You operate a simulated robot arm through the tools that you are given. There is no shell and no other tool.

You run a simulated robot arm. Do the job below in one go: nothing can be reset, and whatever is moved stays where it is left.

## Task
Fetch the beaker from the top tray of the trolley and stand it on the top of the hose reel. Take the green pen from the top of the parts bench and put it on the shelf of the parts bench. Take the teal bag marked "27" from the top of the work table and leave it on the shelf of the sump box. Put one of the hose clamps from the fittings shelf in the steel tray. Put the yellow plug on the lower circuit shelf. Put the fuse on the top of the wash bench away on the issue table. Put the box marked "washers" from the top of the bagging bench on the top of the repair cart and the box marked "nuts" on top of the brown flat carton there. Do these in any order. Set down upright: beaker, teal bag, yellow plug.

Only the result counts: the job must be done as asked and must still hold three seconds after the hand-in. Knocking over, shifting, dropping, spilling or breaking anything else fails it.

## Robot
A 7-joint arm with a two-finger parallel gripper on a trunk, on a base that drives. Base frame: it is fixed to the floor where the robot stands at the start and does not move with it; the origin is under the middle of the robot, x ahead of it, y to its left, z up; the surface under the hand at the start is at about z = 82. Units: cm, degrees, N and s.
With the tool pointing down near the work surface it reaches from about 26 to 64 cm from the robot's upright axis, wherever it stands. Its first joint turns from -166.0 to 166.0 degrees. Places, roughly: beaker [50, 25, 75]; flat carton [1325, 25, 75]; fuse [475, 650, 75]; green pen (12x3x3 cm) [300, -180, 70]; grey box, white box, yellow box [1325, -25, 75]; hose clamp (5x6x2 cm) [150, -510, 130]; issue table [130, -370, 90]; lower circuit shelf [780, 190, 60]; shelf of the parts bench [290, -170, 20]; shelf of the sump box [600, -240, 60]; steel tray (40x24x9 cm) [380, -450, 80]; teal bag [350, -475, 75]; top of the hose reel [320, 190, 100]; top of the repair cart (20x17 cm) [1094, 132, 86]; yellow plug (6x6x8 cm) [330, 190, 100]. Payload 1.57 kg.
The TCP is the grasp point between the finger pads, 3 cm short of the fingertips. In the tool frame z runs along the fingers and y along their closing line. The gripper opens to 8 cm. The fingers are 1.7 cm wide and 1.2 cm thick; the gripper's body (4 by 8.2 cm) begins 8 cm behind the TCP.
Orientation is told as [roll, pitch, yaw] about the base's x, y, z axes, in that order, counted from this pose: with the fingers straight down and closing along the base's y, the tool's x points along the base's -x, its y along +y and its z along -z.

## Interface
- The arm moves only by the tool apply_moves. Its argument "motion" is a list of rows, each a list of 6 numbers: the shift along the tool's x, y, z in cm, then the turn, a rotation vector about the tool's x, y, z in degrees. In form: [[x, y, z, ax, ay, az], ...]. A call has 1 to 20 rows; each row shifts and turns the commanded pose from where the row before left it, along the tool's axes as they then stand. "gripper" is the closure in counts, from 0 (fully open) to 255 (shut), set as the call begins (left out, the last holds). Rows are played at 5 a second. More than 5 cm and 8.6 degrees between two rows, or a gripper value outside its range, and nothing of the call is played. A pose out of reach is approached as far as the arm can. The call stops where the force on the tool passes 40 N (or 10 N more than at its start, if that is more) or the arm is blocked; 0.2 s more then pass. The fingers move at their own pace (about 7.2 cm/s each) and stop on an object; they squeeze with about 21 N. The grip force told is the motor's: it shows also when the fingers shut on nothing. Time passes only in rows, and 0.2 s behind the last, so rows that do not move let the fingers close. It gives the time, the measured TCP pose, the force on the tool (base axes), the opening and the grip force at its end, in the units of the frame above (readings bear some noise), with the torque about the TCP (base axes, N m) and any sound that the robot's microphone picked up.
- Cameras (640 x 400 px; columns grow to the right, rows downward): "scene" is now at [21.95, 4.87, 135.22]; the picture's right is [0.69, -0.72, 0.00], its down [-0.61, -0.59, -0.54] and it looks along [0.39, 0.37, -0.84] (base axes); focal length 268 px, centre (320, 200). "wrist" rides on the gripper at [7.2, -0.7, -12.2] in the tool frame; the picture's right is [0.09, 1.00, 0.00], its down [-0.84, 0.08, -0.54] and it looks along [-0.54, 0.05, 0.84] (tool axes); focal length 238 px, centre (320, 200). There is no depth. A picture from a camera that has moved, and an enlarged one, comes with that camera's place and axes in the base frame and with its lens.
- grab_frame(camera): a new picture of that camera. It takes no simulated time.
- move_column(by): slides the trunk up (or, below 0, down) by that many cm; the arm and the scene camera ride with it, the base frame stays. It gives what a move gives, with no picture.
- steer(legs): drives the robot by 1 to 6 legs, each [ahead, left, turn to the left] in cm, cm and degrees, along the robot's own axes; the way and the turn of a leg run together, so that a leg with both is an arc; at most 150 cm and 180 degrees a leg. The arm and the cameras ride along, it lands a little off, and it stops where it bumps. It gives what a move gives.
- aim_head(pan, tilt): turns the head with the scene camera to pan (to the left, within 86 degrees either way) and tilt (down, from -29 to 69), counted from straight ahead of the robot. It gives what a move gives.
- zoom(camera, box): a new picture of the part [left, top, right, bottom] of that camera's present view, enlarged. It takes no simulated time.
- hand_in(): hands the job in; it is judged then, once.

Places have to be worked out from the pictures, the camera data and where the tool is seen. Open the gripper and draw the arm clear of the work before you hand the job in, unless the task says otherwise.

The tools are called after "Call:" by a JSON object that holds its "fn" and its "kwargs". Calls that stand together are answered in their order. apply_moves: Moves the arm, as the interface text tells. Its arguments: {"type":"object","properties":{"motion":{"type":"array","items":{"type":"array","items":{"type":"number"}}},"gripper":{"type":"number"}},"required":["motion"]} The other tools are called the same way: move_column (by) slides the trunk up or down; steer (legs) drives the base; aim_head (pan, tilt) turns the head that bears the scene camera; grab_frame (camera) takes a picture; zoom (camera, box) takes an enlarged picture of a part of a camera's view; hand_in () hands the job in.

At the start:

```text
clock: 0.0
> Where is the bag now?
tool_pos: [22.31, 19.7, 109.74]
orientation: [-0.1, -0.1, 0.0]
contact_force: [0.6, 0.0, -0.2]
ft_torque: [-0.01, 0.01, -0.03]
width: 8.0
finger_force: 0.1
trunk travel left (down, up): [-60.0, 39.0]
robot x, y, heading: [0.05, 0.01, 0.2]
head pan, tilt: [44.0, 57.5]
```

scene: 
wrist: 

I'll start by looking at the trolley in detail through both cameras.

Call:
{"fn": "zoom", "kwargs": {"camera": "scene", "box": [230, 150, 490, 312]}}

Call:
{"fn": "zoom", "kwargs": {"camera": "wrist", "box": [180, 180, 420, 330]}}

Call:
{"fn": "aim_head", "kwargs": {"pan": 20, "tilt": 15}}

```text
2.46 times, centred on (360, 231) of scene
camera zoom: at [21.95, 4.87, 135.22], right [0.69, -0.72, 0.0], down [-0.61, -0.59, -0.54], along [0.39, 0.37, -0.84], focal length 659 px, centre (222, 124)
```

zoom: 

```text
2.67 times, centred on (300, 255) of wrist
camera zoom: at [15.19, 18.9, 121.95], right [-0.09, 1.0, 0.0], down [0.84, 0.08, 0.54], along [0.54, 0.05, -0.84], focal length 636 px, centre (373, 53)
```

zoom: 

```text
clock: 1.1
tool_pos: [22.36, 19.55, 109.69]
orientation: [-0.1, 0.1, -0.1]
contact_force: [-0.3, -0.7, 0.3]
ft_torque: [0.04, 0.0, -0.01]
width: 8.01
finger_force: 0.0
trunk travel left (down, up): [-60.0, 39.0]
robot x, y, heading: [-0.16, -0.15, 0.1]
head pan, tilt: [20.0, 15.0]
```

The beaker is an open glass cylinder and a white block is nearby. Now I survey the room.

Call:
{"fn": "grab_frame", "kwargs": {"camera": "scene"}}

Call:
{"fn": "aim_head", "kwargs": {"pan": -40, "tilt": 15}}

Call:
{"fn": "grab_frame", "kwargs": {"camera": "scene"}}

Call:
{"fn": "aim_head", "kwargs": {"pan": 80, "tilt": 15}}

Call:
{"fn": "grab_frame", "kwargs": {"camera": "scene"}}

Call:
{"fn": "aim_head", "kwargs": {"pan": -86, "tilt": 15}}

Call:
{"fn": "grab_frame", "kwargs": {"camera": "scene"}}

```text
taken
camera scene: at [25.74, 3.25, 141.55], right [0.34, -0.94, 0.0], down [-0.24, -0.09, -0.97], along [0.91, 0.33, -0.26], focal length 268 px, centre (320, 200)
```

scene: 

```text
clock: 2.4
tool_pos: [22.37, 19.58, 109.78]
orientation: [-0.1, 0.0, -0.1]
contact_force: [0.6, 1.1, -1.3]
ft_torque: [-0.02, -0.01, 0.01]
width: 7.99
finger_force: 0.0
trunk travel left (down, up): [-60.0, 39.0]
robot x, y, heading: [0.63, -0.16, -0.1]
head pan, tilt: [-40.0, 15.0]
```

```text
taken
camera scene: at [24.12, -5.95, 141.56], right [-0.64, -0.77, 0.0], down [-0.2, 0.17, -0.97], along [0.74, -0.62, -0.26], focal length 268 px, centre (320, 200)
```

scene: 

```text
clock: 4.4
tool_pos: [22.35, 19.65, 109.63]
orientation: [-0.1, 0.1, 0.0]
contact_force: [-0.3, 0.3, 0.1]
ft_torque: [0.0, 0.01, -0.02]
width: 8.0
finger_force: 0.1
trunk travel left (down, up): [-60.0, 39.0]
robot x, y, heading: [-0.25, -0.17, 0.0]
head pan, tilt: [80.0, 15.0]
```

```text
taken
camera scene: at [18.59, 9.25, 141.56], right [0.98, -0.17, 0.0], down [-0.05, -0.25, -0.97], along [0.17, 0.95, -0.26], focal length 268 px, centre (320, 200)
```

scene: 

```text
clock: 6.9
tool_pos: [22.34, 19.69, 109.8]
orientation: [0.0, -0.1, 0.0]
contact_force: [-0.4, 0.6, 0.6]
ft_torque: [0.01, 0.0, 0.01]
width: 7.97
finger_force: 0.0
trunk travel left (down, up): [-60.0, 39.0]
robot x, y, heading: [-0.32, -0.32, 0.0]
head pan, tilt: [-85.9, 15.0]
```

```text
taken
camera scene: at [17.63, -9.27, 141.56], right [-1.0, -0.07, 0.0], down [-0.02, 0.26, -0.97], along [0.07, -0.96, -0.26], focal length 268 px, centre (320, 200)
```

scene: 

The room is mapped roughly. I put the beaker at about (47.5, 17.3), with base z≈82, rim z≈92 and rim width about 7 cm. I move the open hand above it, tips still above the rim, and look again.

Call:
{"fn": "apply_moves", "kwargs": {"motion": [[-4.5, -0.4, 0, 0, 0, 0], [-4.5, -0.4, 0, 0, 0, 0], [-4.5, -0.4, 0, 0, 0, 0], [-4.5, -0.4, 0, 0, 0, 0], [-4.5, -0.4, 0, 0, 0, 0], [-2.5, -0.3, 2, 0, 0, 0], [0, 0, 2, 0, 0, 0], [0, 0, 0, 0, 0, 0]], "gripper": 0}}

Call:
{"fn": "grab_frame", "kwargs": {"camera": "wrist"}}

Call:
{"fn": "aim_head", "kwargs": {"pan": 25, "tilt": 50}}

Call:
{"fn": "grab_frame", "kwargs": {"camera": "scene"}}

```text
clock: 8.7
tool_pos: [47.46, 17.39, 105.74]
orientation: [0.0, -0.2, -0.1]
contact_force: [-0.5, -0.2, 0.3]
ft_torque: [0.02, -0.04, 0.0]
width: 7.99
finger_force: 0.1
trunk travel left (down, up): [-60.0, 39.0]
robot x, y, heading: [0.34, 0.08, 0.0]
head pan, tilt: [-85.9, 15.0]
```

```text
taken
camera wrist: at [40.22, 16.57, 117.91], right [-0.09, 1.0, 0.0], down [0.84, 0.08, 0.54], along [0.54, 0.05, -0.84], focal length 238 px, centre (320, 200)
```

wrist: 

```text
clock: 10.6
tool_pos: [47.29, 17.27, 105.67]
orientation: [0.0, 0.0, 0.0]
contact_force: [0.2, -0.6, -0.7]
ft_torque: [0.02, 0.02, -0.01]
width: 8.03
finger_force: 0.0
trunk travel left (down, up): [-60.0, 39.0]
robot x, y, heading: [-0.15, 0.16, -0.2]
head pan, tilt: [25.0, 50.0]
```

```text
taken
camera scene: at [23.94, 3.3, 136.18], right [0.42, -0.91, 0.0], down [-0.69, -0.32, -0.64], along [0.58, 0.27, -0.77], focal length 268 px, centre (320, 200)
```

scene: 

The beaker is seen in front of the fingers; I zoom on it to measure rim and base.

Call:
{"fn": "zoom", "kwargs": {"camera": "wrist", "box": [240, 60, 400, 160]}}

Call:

Article -
Non è mai troppo tardi per diventare un artista. Questo e altro ci insegna la storia di Gilbert Garcin, che ha avviato la propria carriera artistica dopo essere andato in pensione, a 65 anni. Entrato in contatto con il fotomontaggio durante uno stage ad Arles, ne ha fatto il fulcro della sua opera, diventando lui stesso protagonista delle proprie composizioni. Il fotografo francese si è spento a Marsiglia lo scorso 17 aprile, all’età di 90 anni.

L’ironia di Jacques Tati, i personaggi di Magritte, l’etereità di Ionesco. Paesaggi lunari, poetici, fatalisti. Immagini essenziali che pongono l’uomo qualunque di fronte ai rebus dell’esistere. Gilbert Garcin era animato da una incontenibile necessità di comunicare temi importanti, ma aveva la capacità di non prendersi mai troppo sul serio. Le sue fotografie mettono in scena un monsieur tout le monde hors du temps (uomo qualunque fuori dal tempo) che dà vita ad allegorie dolciamare delle condizione umana.

Your tasks -
a: Please copy out the portion of the article from "Non è mai troppo" to "di 90 anni." without changes.
b: Give the continuation of the article.

Final results -
a:
Non è mai troppo tardi per diventare un artista. Questo e altro ci insegna la storia di Gilbert Garcin, che ha avviato la propria carriera artistica dopo essere andato in pensione, a 65 anni. Entrato in contatto con il fotomontaggio durante uno stage ad Arles, ne ha fatto il fulcro della sua opera, diventando lui stesso protagonista delle proprie composizioni. Il fotografo francese si è spento a Marsiglia lo scorso 17 aprile, all’età di 90 anni.

b:
© Gilbert Garcin

Dall’alto della sua vecchiaia, di una vita ormai consumata, come caselle su cui apporre una crocetta (gli studi, la carriera, la famiglia) Gilbert Garcin ha posato lo sguardo sui grandi temi esistenziali, quelli da cui fuggiamo per mezzo di una quotidianità satura d’impegni. Nato a Marsiglia nel 1929, dopo una laurea in economia ha diretto un’azienda specializzata nell’illuminazione per appartamenti. Superata la soglia dei 65, Garcin si è scoperto terrorizzato dal vuoto della pensione: così, a cuor leggero, ha partecipato a un seminario guidato dai fotografi Pascal Dolémieux, Michel Séméniako e Arnaud Claass nella cornice di Les Rencontres d’Arles. Mai avrebbe immaginato che sarebbe stato l’inizio di una seconda vita, di una carriera che avrebbe inscritto il suo nome nel panorama fotografico internazionale.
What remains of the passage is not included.